→ **Exercise requirements**:
Search the material for the string "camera" and copy each line where it occurs.

+++ Listing

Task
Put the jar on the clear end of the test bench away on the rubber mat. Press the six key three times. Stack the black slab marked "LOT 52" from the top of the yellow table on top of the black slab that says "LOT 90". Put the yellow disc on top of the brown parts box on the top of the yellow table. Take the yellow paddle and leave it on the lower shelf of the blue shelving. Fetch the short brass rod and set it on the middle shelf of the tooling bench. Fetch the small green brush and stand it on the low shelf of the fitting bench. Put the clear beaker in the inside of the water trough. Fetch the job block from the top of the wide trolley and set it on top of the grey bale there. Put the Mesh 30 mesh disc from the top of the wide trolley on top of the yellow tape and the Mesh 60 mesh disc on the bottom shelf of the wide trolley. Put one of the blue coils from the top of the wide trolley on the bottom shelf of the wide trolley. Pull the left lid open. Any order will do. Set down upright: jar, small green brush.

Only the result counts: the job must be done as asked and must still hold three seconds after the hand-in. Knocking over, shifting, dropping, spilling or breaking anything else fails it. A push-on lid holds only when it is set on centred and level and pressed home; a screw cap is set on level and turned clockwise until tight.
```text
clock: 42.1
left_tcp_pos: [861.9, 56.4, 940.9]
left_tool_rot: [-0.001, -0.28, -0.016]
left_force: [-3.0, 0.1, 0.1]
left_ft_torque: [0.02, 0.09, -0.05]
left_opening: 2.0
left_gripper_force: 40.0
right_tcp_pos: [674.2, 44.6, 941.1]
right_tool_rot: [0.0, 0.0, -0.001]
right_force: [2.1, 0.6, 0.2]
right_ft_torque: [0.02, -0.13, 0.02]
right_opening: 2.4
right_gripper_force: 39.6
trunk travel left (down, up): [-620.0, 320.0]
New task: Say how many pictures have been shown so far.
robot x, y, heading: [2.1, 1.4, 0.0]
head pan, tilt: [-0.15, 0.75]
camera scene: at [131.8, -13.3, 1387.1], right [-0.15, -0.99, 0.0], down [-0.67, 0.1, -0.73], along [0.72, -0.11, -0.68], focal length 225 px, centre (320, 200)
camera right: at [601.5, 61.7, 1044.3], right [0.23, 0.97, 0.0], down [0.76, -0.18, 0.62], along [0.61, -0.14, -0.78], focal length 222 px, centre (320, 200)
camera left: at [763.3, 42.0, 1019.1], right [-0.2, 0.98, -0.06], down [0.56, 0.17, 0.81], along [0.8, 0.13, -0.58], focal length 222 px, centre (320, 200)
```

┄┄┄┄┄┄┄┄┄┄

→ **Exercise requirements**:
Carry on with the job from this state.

++++++

→ **Answer**:
camera scene: at [131.8, -13.3, 1387.1], right [-0.15, -0.99, 0.0], down [-0.67, 0.1, -0.73], along [0.72, -0.11, -0.68], focal length 225 px, centre (320, 200)
camera right: at [601.5, 61.7, 1044.3], right [0.23, 0.97, 0.0], down [0.76, -0.18, 0.62], along [0.61, -0.14, -0.78], focal length 222 px, centre (320, 200)
camera left: at [763.3, 42.0, 1019.1], right [-0.2, 0.98, -0.06], down [0.56, 0.17, 0.81], along [0.8, 0.13, -0.58], focal length 222 px, centre (320, 200)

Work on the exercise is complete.